With his history as a stand-up comedian, mercilessly mocking game show host, and designated day-drinking companion to the Today Show’s Kathie Lee and Hoda, Ben Gleib’s presence among the slew of candidates vying for the Democratic Party’s nomination for president has many wondering if his campaign is some sort of elaborate joke. But he insists that’s not the reason he’s running for the highest office in the land.
“If being funny was my goal, you would be laughing a lot more,” Gleib deadpans in a telephone interview with High Times. “But we have a lot of serious things to tackle.”
Those important issues include ending corruption and the influence of big money in politics, healthcare for everyone (“because obviously,” proclaims his campaign website), legalizing cannabis, and prison reform. And while some of those topics have been familiar themes for many of his contenders, too, Ben Gleib says that he doesn’t believe the group of politicians leading the pack have what it takes to succeed in 2020.
“I’m running because I don’t think that any of the current candidates running for the Democratic nomination are offering a sure-fire way to beat Trump. I’m not convinced that any of them has a strategy that can take down the anomaly that is the orange monster who’s trying to erode everything that we hold dear in this country. He’s not a politician and so trying to beat him with politics makes no sense. It’s like trying to bring policy papers to a wrestling match.”
Take Him Down with Comedy
But if Gleib were to get the nod from the party, his experience on the comedy club circuit would help him take the president down.
“Trump is the biggest heckler in political history,” he says. “The way you take down a heckler every time is with a comedian. And that’s what I plan to do.”
Gleib says that he wants his campaign to be about giving a voice to marginalized communities, prompting his campaign trail to run not only through Iowa and New Hampshire but Puerto Rico as well, where he visited recently to view the continuing recovery from Hurricane Maria, two years after the storm battered the Carribbean island.
“I’m the only candidate in the race who is a working person and the only union member the race,” says Gleib. “I’m the only one who’s not a career politician or multimillionaire. I’m tired of continually electing the same types of people into office and then being surprised when we don’t get change.”
Ben Gleib: Pro-Cannabis Candidate
One of the changes he would like to see is an overhaul of federal marijuana policy, saying that the fact that so many people are in jail for something so many of us do in our private lives is the height of hypocrisy.
“We must legalize [cannabis] nationwide and expunge the records of people who are in jail for it,” Ben Gleib maintains.
He’s been a recreational user of cannabis and supporter of legalization his whole adult life, a difference from the other candidates he’s keen to make clear. So much so that he says he made history in September by becoming the first candidate for president to publicly smoke a joint, a feat he accomplished on the YouTube show “Getting Doug with High.”
“We talked a lot of trash and got to talk some policy and about the campaign,” Gleib says of his appearance on the show with friend and fellow comedian Justin Martindale. “I got to share some of why I think it’s important for us to end the hypocrisy, not just with respect to cannabis but in every aspect of our lives.”
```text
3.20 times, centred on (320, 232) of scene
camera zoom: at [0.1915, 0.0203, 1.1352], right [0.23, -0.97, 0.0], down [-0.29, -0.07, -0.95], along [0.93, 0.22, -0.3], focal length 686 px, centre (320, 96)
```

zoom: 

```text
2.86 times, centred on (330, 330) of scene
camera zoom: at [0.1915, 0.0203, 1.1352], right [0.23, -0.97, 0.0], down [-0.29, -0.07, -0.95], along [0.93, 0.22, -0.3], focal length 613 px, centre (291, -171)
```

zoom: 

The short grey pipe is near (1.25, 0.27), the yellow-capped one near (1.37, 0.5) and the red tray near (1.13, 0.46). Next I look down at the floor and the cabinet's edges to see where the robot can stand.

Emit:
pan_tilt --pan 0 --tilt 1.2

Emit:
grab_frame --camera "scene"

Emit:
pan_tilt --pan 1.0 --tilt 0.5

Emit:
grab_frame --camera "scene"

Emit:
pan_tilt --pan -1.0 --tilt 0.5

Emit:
Drain the Swamp (For Real This Time)
Ben Gleib is also passionate about getting corruption and money from lobbyists out of politics, so much so that he joined activist Renaldo Pearson on the last mile of his Democracy 911 protest march from Atlanta to Washington, D.C. At the conclusion of the trek, the two were arrested when they failed to comply with police demands to end their sit-in on the steps of the U.S. Capitol.
“It was one of the proudest moments of my life because I’m sick of government being full of shit,” Gleib exclaims. “And I’m sick of being paid lip service by these politicians who don’t actually change anything.”
“It was not lost on me that I was arrested for protesting corruption,” he adds, “at the same exact time that Trump was having impeachment proceedings begun against him for corruption on a phone call with the Ukrainian president, who was a comedian just five months ago.”
Gleib is also making criminal justice reform a part of his platform, saying he wants to end the mass incarceration of African Americans and hold corporate criminals accountable for their crimes, two goals that can be accomplished with one innovative change.
“We have to stop the school to prison pipeline and we have to cut corporate crime,’ he says. “So I came up with an idea to do all of that in one. You combine white collar prisons with regular prisons. Because I don’t understand why we would have a class system in our prisons. Is there not enough of a class divide in our country? We now also have to have different classes of criminals? That doesn’t make any sense to me.”
Ben Gleib says his bold ideas can make it hard for him to get his message out, noting that “the DNC and the mainstream media do not want somebody who’s going to shake up the status quo. And that’s what I’m here to do.”
So in order to get his ideas in front of the American people, Gleib is on a push for supporters to donate to his campaign online and help him qualify for the remaining Democratic debates. He also has another pitch for those voters who are looking for a president they can drink a beer with.
“I’ve already had beers with thousands of you after my comedy shows around the country. Sometimes even Fireball shots,” he boasts. “And I’ve definitely smoked more than one or two joints around back of the comedy club with the staff after the show.”